Monday 13 July 2015

Dog owners threaten the population. Why not humanely put them down



When ISIS captured Palmyra from the Syrian army the BBC knew it had a story. Not about the 200 to 400 innocent civilians who were executed. Not the women and children who lost their lives. No, something far worse: an animal was threatened during the bloodbath.

Yes. I know. The ransacking affected the bald ibis of Palmyra, an earth-shattering event that was covered in detail by BBC World, who also graciously remembered to give a passing nod to the hundreds of human beings who’d just been butchered. That’s the kind of unbiased journalism we pay the fee licence for, eh? Proportionality and all that. Like reporting the massacre of the World Trade Center as a threat to pigeon populations.

None of this surprises me. As a person who feels most of the time like a baffled witness to the modern world, a mystified gawper with his face pressed up against the glass of the twenty first century, I’ve long failed to understand the veneration we show towards the animal kingdom even as we foul up the human one. Here’s a fact: the country’s most successful dog walkers are now paid more than nurses. Yep. It’s true: after twenty odd years of the “meritocratic” enterprise economy we’re a country that values saving someone’s life substantially lower than the shitting regime of an oligarch’s poodle.

But it gets worse at ground level. Leaving aside the genteel enclaves of the rich, I encounter the drooling and gnashing of snarling feral beasts – or “pets” as they’re sometimes identified – everywhere I go. Take a bike ride and I find the cycle path’s been unofficially re-designated as an outdoor dog pound. Take a stroll across the park and I find the grass is knee deep in the scattered limbs of toddlers. My neighbourhood is chiefly characterised, apart from by high crime rate and low employment, by shit. The streets are covered in shit. The alleys are covered in shit. If something could stand for modern Britain – the way red telephone boxes and verdant meadows once stood for posh England – then it would be shit, in all its varieties, cracked and stinking and coming to a child’s emergency eye operation near you.

Because this is not just about aesthetics. Toxocariasis – infections spread from animals to humans via faeces – has led to multiple stories of kids getting blinded or damaged for daring to play in their local park.
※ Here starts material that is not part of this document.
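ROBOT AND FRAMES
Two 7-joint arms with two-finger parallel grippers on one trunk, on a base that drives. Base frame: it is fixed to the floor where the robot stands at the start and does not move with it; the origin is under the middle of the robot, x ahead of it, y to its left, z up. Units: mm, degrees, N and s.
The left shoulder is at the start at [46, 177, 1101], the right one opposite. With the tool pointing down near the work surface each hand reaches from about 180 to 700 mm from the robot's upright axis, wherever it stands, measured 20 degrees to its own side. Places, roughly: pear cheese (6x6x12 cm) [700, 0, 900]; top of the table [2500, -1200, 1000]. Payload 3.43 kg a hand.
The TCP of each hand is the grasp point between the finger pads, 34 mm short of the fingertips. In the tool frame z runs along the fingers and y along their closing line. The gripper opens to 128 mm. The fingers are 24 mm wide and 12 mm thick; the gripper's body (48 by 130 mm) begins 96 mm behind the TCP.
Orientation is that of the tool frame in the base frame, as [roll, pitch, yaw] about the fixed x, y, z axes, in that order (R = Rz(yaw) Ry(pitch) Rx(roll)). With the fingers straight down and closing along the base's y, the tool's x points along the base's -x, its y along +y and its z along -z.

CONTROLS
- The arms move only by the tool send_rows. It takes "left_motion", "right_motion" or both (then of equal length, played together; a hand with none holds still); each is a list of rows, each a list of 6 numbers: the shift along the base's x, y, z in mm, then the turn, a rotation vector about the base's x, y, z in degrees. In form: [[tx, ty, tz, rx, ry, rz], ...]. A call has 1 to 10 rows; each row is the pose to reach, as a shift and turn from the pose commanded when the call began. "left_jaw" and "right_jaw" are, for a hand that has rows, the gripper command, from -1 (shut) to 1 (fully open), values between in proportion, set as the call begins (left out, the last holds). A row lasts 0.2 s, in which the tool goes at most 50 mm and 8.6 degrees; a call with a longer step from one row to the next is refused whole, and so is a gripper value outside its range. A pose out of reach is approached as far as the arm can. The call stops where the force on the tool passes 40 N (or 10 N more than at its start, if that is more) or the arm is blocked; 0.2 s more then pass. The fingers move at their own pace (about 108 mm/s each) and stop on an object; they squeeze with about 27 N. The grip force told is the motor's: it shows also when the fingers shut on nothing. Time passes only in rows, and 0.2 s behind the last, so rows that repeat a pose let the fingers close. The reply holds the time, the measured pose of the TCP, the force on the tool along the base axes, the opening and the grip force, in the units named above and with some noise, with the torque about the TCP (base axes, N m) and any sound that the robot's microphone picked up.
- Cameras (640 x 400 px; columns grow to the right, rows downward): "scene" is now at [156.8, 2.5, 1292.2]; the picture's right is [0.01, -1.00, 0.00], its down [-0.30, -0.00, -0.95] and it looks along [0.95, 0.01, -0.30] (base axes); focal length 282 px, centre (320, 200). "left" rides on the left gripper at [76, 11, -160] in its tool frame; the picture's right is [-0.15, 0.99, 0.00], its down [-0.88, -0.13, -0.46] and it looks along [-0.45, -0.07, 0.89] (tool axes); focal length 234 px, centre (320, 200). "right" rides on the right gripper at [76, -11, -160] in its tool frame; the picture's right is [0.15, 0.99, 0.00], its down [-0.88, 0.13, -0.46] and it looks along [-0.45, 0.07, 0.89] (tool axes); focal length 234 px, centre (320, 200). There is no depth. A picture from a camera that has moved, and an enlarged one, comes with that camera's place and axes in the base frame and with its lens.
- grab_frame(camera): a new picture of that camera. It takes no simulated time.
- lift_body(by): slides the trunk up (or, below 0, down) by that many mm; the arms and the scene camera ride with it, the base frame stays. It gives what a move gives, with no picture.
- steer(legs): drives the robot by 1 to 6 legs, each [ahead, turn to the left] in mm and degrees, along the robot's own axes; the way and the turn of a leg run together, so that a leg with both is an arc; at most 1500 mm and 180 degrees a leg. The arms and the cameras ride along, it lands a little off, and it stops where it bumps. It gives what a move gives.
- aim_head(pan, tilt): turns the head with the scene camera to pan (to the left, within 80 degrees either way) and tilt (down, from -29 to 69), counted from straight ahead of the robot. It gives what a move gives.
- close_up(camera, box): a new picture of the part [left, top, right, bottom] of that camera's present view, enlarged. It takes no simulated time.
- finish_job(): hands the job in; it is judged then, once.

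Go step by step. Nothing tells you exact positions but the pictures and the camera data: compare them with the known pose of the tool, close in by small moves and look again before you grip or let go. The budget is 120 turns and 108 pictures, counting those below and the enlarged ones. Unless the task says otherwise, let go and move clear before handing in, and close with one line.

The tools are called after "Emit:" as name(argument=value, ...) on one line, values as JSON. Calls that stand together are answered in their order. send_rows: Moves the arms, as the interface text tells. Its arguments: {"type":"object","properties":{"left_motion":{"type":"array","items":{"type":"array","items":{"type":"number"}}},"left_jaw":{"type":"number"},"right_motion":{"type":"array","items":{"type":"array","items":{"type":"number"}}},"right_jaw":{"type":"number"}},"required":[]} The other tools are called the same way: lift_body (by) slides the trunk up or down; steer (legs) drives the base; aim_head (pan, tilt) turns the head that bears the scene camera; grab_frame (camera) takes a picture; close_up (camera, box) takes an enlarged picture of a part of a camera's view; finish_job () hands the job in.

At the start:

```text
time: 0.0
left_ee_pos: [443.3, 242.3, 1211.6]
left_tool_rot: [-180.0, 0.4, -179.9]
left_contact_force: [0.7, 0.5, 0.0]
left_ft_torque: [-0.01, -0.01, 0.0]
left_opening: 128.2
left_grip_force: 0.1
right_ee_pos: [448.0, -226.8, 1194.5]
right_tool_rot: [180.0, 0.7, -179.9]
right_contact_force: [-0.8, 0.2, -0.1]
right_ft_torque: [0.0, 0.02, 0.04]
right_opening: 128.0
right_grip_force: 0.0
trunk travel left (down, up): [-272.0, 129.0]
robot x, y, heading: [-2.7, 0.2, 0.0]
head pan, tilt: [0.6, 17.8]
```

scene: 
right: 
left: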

If only someone had informed them that as human beings they were strictly subordinate to whatever quadruped felt like using their playpen as a toilet.

Shit Britain: it's everywhere. You see that curly turd, sunbathing on the tarmac there? That’s a Salford Shiner. See that one that’s just infected that screaming child? That’s a Dudley Special. In parts of east Manchester, where I live, the locals have 148 words for faeces. And I don’t mean that wholesome, fertilizing, rural shit either. I mean urban shit, proper, hard-as-nails dogshit. Dogshit that cracks and festers and fossilises. Cheers.

But strangest of all, to me, is the way that despite their mounting crimes against humanity pet owners actually act like it’s you that’s got the problem. So much as bat an eyelid at a dog-lover as they watch their slavering Pitbull defecate over a child’s face, and they look at you like you’re some kind of inveterate animalphobe, a maladjusted sadist with a fridge full of murdered puppies. Look, it’s licking you. Ha. Look. It’s gnawing at your new jeans. Don't get all uptight, I mean don’t you like dogs or something?

If I got on to public transport and started caressing a stranger's leg, you know what would happen? I'd get arrested. And quite rightly too. So the next time I’m on a train, or a bus, and some sabre-toothed defecator bounds towards me and proceeds to slobber all over me, you know what I’m going to do: I’m going to stand up, walk towards the owner, and give them a good lick. Yep. A good, long lick. Come on, don't get all uptight about it; I mean don’t you like humans or something?